*What you have to do:* Copy every line from the material below that holds "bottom".

* begin Supplied information *

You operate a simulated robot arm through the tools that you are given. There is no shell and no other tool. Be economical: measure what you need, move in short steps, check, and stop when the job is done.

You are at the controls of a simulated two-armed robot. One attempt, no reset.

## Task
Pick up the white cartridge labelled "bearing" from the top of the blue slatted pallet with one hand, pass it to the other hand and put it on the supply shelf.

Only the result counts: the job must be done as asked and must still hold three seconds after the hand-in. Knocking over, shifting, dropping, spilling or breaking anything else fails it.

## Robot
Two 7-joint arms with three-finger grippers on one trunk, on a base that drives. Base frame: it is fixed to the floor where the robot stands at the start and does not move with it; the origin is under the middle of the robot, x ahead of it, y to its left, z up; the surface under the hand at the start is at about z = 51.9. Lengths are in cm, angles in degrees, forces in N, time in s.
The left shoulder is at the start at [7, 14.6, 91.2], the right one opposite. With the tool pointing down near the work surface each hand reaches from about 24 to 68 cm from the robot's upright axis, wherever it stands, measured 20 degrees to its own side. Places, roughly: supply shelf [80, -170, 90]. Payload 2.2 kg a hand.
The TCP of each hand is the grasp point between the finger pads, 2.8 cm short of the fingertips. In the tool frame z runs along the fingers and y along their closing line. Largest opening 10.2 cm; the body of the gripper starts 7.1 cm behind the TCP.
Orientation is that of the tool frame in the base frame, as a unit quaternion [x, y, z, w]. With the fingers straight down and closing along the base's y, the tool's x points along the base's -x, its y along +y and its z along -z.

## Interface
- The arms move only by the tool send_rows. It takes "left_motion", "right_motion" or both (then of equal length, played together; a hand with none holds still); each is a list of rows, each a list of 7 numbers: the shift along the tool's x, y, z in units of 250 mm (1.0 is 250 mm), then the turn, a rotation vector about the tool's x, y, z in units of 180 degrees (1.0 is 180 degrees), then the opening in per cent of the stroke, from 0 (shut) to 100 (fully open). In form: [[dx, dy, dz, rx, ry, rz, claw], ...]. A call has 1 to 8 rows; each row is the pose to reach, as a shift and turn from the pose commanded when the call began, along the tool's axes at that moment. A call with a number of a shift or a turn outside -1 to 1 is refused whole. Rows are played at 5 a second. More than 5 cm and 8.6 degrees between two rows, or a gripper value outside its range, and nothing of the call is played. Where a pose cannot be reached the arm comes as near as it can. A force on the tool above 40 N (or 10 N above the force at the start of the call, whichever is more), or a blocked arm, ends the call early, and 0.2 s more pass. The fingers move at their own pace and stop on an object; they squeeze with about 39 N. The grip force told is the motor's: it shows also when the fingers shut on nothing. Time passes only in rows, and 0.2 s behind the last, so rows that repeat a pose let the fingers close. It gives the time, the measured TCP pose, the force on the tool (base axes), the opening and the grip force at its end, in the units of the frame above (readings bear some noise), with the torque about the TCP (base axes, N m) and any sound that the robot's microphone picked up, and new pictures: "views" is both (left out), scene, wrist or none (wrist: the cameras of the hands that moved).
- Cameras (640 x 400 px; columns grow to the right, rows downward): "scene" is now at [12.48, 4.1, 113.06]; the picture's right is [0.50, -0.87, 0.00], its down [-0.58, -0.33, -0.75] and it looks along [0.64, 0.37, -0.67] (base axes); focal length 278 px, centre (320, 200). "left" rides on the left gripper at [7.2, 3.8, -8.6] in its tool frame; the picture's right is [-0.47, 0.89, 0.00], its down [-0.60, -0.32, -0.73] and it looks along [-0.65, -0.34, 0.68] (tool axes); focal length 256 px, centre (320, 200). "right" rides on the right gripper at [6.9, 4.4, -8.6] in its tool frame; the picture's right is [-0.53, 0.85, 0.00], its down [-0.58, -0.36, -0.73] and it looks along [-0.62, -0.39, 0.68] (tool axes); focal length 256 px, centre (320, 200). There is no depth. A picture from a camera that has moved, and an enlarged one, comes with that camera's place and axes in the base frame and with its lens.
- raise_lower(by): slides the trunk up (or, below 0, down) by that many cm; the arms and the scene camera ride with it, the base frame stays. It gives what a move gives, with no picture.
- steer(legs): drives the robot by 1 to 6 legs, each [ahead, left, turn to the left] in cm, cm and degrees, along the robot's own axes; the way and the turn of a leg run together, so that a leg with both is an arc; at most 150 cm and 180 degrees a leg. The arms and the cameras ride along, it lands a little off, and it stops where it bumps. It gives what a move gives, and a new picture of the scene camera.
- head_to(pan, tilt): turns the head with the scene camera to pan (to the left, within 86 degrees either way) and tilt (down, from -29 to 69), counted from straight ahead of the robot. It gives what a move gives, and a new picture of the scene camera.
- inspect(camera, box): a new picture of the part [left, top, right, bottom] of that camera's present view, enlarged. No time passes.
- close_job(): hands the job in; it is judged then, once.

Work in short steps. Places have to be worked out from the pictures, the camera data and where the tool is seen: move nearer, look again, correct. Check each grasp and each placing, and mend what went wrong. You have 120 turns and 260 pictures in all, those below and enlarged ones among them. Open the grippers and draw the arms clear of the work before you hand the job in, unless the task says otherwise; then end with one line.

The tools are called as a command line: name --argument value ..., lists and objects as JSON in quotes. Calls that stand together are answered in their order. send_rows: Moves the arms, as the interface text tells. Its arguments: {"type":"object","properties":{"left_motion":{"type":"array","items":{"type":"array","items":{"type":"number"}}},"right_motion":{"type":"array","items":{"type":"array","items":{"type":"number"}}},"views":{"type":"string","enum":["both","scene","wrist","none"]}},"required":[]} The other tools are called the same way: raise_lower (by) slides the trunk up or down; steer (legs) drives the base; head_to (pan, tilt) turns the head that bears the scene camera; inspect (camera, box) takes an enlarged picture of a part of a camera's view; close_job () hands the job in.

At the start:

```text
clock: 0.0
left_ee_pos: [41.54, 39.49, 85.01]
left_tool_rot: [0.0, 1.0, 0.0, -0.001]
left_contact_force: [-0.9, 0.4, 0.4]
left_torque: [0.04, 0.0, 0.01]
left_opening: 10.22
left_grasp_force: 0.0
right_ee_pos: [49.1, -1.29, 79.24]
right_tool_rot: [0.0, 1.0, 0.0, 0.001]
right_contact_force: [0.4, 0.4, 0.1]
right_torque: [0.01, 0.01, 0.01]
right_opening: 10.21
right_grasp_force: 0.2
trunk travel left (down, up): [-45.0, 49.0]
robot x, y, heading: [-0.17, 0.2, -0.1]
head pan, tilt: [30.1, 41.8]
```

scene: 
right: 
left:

* end Supplied information *
* begin Supplied information *

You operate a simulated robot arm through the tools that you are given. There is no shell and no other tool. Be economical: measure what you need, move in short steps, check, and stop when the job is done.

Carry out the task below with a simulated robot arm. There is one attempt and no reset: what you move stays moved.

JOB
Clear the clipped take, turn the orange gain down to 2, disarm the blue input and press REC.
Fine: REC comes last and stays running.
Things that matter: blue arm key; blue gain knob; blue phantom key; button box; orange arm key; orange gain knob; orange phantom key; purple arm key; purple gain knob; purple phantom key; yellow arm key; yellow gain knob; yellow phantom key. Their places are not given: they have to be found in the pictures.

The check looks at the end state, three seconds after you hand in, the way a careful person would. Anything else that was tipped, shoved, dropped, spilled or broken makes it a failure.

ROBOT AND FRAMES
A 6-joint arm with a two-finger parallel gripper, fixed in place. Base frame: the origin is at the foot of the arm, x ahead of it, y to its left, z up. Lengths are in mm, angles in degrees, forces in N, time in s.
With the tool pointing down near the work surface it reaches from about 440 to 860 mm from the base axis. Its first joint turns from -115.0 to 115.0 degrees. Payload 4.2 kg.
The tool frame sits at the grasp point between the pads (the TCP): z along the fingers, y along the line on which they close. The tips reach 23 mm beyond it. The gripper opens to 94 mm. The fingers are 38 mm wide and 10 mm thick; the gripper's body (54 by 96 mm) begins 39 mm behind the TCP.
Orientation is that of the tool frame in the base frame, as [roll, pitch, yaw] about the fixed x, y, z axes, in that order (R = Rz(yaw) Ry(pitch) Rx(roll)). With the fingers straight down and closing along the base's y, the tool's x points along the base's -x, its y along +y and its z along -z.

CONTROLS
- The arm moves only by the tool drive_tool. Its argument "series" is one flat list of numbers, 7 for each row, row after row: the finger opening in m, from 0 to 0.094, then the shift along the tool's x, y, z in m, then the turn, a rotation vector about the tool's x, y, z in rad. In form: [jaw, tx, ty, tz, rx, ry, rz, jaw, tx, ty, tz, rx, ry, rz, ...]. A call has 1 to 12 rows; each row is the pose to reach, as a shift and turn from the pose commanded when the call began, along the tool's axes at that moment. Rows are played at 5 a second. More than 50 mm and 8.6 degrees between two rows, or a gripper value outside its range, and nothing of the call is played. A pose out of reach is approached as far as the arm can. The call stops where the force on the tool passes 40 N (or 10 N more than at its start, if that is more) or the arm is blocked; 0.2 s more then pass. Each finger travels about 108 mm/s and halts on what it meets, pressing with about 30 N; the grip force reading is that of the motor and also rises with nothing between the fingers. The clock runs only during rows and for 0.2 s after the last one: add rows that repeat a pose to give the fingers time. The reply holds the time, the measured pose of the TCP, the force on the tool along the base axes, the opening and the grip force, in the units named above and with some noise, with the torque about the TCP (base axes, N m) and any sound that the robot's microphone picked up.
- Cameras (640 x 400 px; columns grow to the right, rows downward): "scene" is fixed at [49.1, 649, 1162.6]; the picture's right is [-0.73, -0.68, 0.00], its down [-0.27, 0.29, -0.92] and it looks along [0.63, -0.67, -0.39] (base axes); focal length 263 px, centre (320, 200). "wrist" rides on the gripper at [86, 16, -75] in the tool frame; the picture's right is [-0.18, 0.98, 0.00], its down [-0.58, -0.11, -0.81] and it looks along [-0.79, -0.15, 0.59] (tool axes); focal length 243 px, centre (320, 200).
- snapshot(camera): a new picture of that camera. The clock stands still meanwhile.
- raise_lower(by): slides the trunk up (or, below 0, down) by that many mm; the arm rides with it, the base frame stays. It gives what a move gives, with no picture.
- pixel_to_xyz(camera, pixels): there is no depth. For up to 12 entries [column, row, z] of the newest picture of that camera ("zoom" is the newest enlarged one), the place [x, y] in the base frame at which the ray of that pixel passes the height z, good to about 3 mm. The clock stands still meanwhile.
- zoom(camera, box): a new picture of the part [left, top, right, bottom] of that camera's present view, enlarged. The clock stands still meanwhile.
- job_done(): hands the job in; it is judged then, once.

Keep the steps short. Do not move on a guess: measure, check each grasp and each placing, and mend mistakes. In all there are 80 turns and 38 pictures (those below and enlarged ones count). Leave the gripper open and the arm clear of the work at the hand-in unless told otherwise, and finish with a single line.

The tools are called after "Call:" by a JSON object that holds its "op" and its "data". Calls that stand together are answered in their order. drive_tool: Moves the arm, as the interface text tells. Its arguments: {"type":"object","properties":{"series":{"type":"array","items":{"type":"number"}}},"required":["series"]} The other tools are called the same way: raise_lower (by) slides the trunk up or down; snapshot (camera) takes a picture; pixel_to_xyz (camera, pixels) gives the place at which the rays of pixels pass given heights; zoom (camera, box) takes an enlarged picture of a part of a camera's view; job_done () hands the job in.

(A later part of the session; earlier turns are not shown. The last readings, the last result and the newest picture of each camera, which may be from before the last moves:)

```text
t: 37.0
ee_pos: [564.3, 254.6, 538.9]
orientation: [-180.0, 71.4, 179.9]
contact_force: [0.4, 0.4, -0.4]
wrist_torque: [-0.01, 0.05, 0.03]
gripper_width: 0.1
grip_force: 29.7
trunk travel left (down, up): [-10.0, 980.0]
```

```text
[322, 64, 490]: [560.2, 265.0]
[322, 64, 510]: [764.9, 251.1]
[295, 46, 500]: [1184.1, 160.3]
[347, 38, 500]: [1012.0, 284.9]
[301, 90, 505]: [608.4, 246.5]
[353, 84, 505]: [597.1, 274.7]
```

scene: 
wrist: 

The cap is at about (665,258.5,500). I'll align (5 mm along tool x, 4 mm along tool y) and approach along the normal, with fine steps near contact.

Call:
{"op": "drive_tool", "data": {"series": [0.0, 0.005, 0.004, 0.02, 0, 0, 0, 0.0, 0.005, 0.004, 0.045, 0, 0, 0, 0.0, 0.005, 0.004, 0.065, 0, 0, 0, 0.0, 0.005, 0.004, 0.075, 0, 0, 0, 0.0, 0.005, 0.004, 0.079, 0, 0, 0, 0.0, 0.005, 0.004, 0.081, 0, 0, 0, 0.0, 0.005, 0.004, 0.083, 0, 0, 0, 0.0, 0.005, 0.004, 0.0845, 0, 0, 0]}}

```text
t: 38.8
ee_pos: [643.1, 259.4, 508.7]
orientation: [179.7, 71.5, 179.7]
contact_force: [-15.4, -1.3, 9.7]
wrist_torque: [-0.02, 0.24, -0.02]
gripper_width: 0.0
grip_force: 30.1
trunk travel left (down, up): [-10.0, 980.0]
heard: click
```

* end Supplied information *
* begin Supplied information *

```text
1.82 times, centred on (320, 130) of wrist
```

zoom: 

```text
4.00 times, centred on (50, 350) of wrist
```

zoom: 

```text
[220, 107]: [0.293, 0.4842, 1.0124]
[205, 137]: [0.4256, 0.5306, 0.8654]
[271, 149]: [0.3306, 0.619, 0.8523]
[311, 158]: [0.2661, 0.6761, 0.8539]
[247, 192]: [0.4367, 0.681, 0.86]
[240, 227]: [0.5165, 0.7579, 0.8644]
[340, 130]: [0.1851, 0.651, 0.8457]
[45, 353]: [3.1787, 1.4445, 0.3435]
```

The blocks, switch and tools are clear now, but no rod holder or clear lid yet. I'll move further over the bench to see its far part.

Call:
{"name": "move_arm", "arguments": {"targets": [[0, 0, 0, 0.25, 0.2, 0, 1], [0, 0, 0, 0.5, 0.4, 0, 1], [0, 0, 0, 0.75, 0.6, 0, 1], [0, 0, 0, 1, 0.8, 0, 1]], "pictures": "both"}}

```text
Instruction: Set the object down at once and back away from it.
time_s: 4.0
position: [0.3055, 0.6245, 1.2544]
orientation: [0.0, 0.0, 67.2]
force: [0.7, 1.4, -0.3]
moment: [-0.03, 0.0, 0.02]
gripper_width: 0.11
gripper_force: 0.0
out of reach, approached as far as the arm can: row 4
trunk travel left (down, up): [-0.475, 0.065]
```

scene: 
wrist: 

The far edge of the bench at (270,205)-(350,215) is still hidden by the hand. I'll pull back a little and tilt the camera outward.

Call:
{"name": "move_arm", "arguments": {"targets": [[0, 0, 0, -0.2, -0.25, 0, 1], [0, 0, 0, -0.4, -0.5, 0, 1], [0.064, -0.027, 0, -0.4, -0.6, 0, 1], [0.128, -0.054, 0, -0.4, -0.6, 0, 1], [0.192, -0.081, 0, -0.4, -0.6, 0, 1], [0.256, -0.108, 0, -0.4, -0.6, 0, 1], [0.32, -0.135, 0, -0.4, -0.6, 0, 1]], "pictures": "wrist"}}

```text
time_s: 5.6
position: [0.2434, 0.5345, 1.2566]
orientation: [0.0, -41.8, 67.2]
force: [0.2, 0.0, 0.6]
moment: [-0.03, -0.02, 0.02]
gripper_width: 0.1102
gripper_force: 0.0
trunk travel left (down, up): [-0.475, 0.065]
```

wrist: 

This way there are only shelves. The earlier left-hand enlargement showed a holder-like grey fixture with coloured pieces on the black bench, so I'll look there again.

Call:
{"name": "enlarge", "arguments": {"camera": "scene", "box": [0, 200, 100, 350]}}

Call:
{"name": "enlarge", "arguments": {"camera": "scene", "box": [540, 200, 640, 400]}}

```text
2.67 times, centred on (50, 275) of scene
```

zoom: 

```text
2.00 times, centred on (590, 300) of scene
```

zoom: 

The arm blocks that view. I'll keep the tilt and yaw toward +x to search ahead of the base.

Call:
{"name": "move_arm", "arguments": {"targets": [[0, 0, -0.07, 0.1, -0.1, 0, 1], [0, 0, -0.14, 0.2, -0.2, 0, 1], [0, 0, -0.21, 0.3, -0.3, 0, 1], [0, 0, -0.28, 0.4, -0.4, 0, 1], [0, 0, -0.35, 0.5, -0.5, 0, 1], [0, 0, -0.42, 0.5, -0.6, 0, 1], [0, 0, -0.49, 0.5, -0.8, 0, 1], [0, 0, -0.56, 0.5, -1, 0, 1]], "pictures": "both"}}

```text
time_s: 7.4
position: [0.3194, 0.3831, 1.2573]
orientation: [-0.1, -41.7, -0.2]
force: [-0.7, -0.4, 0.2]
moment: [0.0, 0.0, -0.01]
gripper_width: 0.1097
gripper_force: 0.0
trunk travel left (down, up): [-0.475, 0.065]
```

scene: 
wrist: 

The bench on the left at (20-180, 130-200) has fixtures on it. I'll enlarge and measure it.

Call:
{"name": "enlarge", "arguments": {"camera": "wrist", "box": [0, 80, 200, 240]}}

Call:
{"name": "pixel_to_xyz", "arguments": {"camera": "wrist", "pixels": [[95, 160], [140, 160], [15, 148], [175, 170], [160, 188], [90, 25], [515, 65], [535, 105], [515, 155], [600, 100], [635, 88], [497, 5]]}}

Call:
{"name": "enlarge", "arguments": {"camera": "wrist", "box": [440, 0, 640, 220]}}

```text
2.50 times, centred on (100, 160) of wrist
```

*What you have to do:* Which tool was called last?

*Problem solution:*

* end Supplied information *

*Problem solution:*
- inspect(camera, box): a new picture of the part [left, top, right, bottom] of that camera's present view, enlarged. No time passes.
- zoom(camera, box): a new picture of the part [left, top, right, bottom] of that camera's present view, enlarged. The clock stands still meanwhile.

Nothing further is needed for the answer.